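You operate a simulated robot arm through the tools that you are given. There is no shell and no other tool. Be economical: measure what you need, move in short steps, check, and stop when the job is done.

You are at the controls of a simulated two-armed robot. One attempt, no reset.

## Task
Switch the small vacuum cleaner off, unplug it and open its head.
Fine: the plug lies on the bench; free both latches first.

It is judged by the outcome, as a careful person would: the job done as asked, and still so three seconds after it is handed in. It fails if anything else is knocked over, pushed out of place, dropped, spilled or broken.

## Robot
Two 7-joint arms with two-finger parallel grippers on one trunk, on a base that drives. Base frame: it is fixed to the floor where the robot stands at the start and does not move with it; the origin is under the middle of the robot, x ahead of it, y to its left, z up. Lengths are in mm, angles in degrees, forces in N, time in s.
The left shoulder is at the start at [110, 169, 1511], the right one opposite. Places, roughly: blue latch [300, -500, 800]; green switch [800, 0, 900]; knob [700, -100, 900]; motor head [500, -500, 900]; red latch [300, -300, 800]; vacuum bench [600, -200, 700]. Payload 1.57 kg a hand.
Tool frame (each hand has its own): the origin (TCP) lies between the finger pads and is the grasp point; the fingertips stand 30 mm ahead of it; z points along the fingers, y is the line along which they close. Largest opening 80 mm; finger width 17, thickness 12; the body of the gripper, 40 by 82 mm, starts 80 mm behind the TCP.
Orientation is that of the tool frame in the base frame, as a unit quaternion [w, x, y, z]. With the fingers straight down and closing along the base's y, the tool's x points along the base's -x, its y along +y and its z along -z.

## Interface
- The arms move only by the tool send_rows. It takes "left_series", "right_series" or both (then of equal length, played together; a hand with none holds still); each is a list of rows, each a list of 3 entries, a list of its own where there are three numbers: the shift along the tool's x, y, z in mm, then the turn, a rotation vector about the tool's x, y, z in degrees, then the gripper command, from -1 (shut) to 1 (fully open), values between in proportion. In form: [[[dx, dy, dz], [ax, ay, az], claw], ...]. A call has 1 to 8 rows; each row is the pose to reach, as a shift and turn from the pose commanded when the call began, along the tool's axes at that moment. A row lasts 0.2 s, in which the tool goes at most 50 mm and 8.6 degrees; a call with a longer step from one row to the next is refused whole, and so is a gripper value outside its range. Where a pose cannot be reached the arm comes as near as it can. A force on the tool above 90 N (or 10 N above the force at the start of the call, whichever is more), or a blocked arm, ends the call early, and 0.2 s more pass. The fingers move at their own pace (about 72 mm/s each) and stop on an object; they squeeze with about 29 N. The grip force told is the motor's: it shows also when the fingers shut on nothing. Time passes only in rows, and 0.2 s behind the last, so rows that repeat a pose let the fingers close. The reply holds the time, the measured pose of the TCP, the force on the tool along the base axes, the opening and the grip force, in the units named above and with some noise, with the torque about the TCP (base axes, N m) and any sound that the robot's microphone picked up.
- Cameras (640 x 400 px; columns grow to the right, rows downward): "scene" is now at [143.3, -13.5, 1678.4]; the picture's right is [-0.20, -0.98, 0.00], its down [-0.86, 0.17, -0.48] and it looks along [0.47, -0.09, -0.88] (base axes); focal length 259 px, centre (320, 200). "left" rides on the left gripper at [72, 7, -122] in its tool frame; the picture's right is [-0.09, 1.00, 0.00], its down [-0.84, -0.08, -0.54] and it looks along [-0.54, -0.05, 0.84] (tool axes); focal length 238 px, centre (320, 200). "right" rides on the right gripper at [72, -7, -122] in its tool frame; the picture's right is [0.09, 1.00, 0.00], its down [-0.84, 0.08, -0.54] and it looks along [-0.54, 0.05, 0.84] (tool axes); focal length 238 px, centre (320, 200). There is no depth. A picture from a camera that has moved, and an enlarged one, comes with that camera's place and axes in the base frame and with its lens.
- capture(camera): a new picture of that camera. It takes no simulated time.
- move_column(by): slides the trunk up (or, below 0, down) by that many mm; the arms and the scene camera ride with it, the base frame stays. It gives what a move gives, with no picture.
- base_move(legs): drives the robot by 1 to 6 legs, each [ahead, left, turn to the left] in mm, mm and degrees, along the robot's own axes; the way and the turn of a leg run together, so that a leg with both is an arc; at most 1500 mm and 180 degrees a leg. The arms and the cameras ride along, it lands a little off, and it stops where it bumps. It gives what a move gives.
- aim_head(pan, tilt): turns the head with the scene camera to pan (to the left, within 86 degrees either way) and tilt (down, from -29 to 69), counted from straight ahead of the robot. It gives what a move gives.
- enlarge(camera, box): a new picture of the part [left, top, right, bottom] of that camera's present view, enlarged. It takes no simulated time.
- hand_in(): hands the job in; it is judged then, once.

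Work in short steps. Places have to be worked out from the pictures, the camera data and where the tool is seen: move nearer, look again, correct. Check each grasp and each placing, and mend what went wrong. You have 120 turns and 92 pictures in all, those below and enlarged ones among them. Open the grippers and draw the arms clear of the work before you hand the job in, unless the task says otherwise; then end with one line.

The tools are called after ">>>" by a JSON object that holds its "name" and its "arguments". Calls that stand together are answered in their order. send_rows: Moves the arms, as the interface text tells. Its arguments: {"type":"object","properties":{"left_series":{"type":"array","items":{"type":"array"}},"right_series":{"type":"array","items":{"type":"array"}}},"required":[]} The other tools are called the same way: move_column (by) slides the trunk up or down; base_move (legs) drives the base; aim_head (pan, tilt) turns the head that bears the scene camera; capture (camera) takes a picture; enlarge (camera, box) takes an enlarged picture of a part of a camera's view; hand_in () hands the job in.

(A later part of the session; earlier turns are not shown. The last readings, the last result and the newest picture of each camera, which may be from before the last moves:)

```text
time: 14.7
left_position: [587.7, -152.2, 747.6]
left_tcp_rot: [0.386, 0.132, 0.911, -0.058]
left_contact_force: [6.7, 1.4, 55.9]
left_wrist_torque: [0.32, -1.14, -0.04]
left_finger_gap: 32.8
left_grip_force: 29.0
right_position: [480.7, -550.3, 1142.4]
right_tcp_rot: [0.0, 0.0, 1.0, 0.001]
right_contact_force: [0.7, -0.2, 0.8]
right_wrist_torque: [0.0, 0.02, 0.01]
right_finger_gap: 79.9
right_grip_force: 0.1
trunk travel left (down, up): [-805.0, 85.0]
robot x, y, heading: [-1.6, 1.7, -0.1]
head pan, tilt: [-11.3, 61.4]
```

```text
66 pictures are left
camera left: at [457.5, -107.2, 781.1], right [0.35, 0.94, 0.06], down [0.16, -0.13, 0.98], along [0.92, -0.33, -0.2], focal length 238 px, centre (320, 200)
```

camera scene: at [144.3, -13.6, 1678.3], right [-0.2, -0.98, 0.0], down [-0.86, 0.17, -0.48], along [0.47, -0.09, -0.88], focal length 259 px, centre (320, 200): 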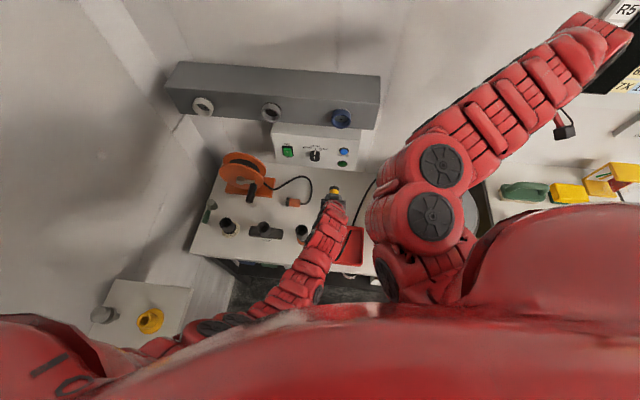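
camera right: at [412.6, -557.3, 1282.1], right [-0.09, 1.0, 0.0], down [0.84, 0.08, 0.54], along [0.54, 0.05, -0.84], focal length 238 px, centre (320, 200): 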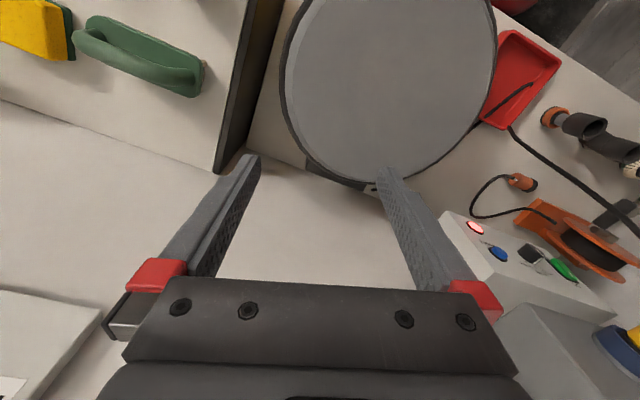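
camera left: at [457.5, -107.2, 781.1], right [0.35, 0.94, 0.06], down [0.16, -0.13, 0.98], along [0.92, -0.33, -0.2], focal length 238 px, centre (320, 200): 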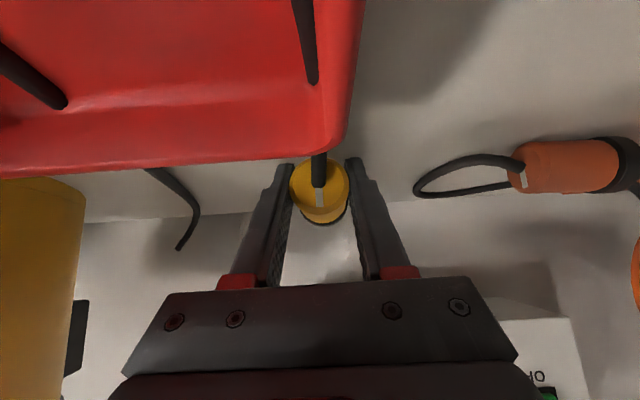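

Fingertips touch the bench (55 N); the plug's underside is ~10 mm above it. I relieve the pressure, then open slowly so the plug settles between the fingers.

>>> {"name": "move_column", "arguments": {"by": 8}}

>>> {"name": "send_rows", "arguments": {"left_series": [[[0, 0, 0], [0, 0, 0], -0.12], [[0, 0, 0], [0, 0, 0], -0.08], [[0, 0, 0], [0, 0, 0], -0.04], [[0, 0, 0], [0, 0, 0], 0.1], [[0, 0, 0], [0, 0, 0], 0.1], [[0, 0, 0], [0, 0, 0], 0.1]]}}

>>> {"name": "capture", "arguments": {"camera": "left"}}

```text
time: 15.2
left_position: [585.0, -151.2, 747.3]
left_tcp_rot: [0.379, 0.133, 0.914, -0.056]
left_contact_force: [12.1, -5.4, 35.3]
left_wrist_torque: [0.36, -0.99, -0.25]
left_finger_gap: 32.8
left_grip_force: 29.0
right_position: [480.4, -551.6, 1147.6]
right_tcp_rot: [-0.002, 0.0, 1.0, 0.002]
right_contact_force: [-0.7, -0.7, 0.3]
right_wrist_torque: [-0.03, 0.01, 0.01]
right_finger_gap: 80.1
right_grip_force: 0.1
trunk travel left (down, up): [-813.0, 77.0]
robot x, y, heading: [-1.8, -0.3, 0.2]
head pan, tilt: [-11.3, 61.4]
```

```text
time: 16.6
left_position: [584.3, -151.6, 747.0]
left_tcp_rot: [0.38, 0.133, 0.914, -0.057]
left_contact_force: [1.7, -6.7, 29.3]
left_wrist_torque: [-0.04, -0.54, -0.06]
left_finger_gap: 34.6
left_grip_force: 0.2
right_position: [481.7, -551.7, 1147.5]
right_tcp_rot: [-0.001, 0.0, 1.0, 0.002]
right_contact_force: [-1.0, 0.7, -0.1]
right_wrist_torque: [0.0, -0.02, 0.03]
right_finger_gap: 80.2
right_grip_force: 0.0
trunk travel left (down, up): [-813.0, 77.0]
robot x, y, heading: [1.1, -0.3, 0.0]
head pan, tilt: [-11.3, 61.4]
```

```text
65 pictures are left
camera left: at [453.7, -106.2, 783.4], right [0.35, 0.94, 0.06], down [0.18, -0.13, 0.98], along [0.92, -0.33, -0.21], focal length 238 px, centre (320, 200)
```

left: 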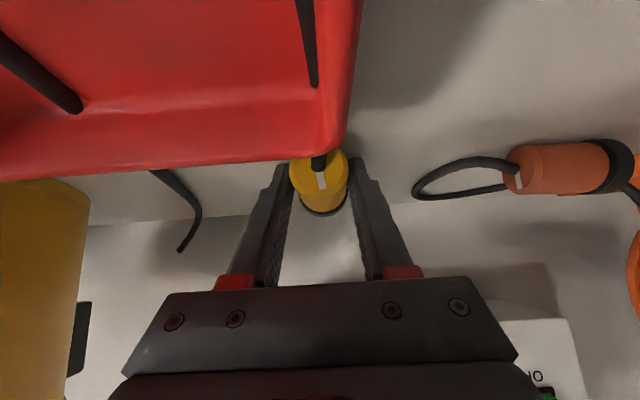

_TASK DIRECTIONS_
The word "vacuum" may appear on some lines. Report how many lines hold it, giving the number alone.

_OUTPUT_
2